Given passage:

■ ■ ■ ■

On behalf of appellants it is conceded that, in view of the decision in Shelley v. Kraemer, they may not maintain an equitable suit for injunctive relief. They insist, however, that an action for damages under the factual situation set forth in the declaration is not one for the enforcement of the discrimination, and is not within the inhibition of the 14th Amendment. We think that the statement in the language above quoted that State action is not involved so long as the purposes of agreements are effectuated by "voluntary adherence" to their terms is significant. Plaintiffs' action for damages may not be regarded as involving individual conduct solely. The aid of the court is invoked on the theory that the agreement is valid as between the parties who signed it and their successors in title, and that the State acting through the courts will permit the recovery of damages for failure to observe it. In other words, plaintiffs assert the right to invoke State action within the meaning of the term as discussed in Shelley v. Kraemer, supra.

■ ■ ■ ■

Source material:
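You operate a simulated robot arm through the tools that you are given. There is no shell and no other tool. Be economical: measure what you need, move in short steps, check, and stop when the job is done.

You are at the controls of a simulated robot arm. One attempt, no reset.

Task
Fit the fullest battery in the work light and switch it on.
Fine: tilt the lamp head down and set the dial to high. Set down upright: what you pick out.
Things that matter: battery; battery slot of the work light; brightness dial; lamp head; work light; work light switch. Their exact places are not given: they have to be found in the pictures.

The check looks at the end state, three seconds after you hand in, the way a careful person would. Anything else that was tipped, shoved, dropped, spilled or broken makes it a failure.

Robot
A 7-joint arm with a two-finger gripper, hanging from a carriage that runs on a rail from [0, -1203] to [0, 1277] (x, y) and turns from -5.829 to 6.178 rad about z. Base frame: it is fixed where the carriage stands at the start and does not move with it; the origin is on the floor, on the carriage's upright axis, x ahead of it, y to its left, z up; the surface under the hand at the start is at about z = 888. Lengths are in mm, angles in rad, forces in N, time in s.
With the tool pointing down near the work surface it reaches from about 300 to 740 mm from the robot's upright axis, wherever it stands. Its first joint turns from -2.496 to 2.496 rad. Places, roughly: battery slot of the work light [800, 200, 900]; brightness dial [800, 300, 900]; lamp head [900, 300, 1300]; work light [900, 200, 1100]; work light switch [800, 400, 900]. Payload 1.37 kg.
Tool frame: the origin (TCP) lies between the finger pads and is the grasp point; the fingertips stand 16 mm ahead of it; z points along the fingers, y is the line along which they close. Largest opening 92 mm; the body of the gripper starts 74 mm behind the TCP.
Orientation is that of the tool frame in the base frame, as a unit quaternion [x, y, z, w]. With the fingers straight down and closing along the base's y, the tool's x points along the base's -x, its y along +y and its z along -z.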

■ ■ ■ ■

Tasks to perform:
1. Take the line containing "Fit the fullest" and the line containing "A 7-joint arm". Write out both and all lines between, exactly, and nothing more.
2. Give the continuation of the given passage.

Exercise responses:
1.
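Fit the fullest battery in the work light and switch it on.
Fine: tilt the lamp head down and set the dial to high. Set down upright: what you pick out.
Things that matter: battery; battery slot of the work light; brightness dial; lamp head; work light; work light switch. Their exact places are not given: they have to be found in the pictures.

The check looks at the end state, three seconds after you hand in, the way a careful person would. Anything else that was tipped, shoved, dropped, spilled or broken makes it a failure.

Robot
A 7-joint arm with a two-finger gripper, hanging from a carriage that runs on a rail from [0, -1203] to [0, 1277] (x, y) and turns from -5.829 to 6.178 rad about z. Base frame: it is fixed where the carriage stands at the start and does not move with it; the origin is on the floor, on the carriage's upright axis, x ahead of it, y to its left, z up; the surface under the hand at the start is at about z = 888. Lengths are in mm, angles in rad, forces in N, time in s.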

2.
We are in accord with the view of the trial judge that liability to suits for damages for breach of a reciprocal racial restriction constitutes an indirect method of enforcement. In the instant case it is obvious that if plaintiffs are entitled to recover damages the owners of other lots in the restricted area may do likewise. It is a reasonable assumption that the owner of a restricted lot having the opportunity and desiring to sell to a purchaser not of the Caucasian race would be reluctant to do so if plaintiffs' position is correct. It may be noted, also, that since the restrictive covenant runs with the land, defendants' grantees, who are, it appears, now in possession, hold the property subject thereto. The question naturally suggests itself, under plaintiffs' theory, as to the liability of the present owners for damages in the event that they convey the property to a grantee of their own race.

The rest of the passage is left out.